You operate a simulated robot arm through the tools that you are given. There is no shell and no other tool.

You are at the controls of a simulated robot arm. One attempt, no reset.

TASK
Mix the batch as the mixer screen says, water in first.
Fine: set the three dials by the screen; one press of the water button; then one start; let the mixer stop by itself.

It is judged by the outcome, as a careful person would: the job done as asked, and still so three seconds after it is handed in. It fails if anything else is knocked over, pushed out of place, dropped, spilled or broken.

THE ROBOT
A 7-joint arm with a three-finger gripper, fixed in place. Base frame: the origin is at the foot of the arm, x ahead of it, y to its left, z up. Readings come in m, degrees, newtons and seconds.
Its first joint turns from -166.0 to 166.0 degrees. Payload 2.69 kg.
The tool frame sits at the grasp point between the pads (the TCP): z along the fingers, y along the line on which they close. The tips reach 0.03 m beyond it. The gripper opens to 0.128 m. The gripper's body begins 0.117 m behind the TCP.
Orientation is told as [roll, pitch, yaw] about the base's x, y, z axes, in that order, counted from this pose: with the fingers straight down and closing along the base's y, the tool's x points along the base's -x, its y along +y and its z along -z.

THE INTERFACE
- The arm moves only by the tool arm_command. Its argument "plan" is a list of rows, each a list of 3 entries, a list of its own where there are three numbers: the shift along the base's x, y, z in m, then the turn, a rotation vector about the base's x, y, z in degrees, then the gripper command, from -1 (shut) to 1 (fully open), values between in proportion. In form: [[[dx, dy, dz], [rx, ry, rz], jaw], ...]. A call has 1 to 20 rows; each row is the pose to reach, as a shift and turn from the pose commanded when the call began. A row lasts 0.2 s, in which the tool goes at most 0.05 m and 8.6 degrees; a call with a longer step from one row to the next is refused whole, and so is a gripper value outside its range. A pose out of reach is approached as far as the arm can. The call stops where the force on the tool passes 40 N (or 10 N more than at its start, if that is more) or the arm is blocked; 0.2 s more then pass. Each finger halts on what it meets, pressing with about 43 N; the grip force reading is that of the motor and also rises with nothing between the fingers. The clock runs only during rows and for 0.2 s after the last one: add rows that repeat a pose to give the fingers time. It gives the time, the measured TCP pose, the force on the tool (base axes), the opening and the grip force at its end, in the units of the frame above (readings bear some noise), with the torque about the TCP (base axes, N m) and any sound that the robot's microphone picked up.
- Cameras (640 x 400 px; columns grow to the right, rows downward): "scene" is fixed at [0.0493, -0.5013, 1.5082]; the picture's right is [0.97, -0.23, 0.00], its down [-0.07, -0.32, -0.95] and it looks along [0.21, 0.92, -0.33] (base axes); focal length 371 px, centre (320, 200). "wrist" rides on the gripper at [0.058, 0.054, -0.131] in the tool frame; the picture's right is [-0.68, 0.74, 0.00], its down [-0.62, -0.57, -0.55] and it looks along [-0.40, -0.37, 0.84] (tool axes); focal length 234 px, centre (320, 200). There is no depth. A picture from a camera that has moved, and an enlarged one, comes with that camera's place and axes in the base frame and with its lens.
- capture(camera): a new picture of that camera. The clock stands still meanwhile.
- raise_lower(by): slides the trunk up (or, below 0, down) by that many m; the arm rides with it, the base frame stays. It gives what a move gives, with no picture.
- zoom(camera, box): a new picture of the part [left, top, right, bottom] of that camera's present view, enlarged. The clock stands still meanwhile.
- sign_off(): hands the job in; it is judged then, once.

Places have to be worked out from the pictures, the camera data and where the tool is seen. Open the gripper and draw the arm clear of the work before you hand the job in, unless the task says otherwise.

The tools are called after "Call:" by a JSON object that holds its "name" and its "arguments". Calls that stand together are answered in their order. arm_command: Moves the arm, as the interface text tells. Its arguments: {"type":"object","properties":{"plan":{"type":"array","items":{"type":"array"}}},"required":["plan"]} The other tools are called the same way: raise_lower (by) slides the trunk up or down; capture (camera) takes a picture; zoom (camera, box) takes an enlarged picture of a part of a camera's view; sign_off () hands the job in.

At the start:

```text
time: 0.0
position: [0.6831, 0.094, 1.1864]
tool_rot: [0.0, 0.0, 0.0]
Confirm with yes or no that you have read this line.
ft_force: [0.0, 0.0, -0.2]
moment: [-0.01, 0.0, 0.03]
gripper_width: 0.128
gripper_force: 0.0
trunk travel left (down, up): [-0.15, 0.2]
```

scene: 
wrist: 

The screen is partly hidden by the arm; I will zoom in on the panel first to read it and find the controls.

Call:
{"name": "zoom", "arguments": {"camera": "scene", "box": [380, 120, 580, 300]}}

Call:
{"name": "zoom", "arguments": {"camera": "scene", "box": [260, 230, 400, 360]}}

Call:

■ ■ ■ ■ ■ ■ ■

_Goal_: Print out the whole listing exactly as it appears.

_Task result_:
You operate a simulated robot arm through the tools that you are given. There is no shell and no other tool.

You are at the controls of a simulated robot arm. One attempt, no reset.

TASK
Mix the batch as the mixer screen says, water in first.
Fine: set the three dials by the screen; one press of the water button; then one start; let the mixer stop by itself.

It is judged by the outcome, as a careful person would: the job done as asked, and still so three seconds after it is handed in. It fails if anything else is knocked over, pushed out of place, dropped, spilled or broken.

THE ROBOT
A 7-joint arm with a three-finger gripper, fixed in place. Base frame: the origin is at the foot of the arm, x ahead of it, y to its left, z up. Readings come in m, degrees, newtons and seconds.
Its first joint turns from -166.0 to 166.0 degrees. Payload 2.69 kg.
The tool frame sits at the grasp point between the pads (the TCP): z along the fingers, y along the line on which they close. The tips reach 0.03 m beyond it. The gripper opens to 0.128 m. The gripper's body begins 0.117 m behind the TCP.
Orientation is told as [roll, pitch, yaw] about the base's x, y, z axes, in that order, counted from this pose: with the fingers straight down and closing along the base's y, the tool's x points along the base's -x, its y along +y and its z along -z.

THE INTERFACE
- The arm moves only by the tool arm_command. Its argument "plan" is a list of rows, each a list of 3 entries, a list of its own where there are three numbers: the shift along the base's x, y, z in m, then the turn, a rotation vector about the base's x, y, z in degrees, then the gripper command, from -1 (shut) to 1 (fully open), values between in proportion. In form: [[[dx, dy, dz], [rx, ry, rz], jaw], ...]. A call has 1 to 20 rows; each row is the pose to reach, as a shift and turn from the pose commanded when the call began. A row lasts 0.2 s, in which the tool goes at most 0.05 m and 8.6 degrees; a call with a longer step from one row to the next is refused whole, and so is a gripper value outside its range. A pose out of reach is approached as far as the arm can. The call stops where the force on the tool passes 40 N (or 10 N more than at its start, if that is more) or the arm is blocked; 0.2 s more then pass. Each finger halts on what it meets, pressing with about 43 N; the grip force reading is that of the motor and also rises with nothing between the fingers. The clock runs only during rows and for 0.2 s after the last one: add rows that repeat a pose to give the fingers time. It gives the time, the measured TCP pose, the force on the tool (base axes), the opening and the grip force at its end, in the units of the frame above (readings bear some noise), with the torque about the TCP (base axes, N m) and any sound that the robot's microphone picked up.
- Cameras (640 x 400 px; columns grow to the right, rows downward): "scene" is fixed at [0.0493, -0.5013, 1.5082]; the picture's right is [0.97, -0.23, 0.00], its down [-0.07, -0.32, -0.95] and it looks along [0.21, 0.92, -0.33] (base axes); focal length 371 px, centre (320, 200). "wrist" rides on the gripper at [0.058, 0.054, -0.131] in the tool frame; the picture's right is [-0.68, 0.74, 0.00], its down [-0.62, -0.57, -0.55] and it looks along [-0.40, -0.37, 0.84] (tool axes); focal length 234 px, centre (320, 200). There is no depth. A picture from a camera that has moved, and an enlarged one, comes with that camera's place and axes in the base frame and with its lens.
- capture(camera): a new picture of that camera. The clock stands still meanwhile.
- raise_lower(by): slides the trunk up (or, below 0, down) by that many m; the arm rides with it, the base frame stays. It gives what a move gives, with no picture.
- zoom(camera, box): a new picture of the part [left, top, right, bottom] of that camera's present view, enlarged. The clock stands still meanwhile.
- sign_off(): hands the job in; it is judged then, once.

Places have to be worked out from the pictures, the camera data and where the tool is seen. Open the gripper and draw the arm clear of the work before you hand the job in, unless the task says otherwise.

The tools are called after "Call:" by a JSON object that holds its "name" and its "arguments". Calls that stand together are answered in their order. arm_command: Moves the arm, as the interface text tells. Its arguments: {"type":"object","properties":{"plan":{"type":"array","items":{"type":"array"}}},"required":["plan"]} The other tools are called the same way: raise_lower (by) slides the trunk up or down; capture (camera) takes a picture; zoom (camera, box) takes an enlarged picture of a part of a camera's view; sign_off () hands the job in.

At the start:

```text
time: 0.0
position: [0.6831, 0.094, 1.1864]
tool_rot: [0.0, 0.0, 0.0]
Confirm with yes or no that you have read this line.
ft_force: [0.0, 0.0, -0.2]
moment: [-0.01, 0.0, 0.03]
gripper_width: 0.128
gripper_force: 0.0
trunk travel left (down, up): [-0.15, 0.2]
```

scene: 
wrist: 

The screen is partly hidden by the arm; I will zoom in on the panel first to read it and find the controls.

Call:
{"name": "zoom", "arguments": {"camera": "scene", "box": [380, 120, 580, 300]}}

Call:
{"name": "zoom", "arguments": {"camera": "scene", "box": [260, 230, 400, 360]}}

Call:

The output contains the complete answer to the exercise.